- _What this task involves_: Look through the data and write out every line with the word "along" in it.

- _Supplied information_:
::::

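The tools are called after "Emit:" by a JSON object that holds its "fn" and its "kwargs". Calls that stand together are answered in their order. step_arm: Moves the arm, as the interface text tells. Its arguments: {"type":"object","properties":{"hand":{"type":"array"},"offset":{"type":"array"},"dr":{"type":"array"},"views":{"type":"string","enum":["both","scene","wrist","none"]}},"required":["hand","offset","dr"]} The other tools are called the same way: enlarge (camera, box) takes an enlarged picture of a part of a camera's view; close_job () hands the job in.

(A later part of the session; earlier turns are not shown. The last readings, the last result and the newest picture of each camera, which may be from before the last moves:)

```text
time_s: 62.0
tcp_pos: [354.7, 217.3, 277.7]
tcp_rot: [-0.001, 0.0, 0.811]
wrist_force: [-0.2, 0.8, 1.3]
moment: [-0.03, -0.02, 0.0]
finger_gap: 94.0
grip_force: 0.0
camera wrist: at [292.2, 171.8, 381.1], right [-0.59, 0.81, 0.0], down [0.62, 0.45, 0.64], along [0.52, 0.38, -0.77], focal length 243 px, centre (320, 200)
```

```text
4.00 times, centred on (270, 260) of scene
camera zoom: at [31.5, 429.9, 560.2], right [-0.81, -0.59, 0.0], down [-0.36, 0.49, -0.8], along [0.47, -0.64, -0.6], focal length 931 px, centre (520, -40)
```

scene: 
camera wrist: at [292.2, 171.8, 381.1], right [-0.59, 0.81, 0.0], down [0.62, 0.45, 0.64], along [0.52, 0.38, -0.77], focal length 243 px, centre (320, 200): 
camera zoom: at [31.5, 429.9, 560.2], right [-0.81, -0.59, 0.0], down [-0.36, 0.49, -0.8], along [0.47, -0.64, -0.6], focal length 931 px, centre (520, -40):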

::::

- _Reply_:
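camera wrist: at [292.2, 171.8, 381.1], right [-0.59, 0.81, 0.0], down [0.62, 0.45, 0.64], along [0.52, 0.38, -0.77], focal length 243 px, centre (320, 200)
camera zoom: at [31.5, 429.9, 560.2], right [-0.81, -0.59, 0.0], down [-0.36, 0.49, -0.8], along [0.47, -0.64, -0.6], focal length 931 px, centre (520, -40)
camera wrist: at [292.2, 171.8, 381.1], right [-0.59, 0.81, 0.0], down [0.62, 0.45, 0.64], along [0.52, 0.38, -0.77], focal length 243 px, centre (320, 200): 
camera zoom: at [31.5, 429.9, 560.2], right [-0.81, -0.59, 0.0], down [-0.36, 0.49, -0.8], along [0.47, -0.64, -0.6], focal length 931 px, centre (520, -40):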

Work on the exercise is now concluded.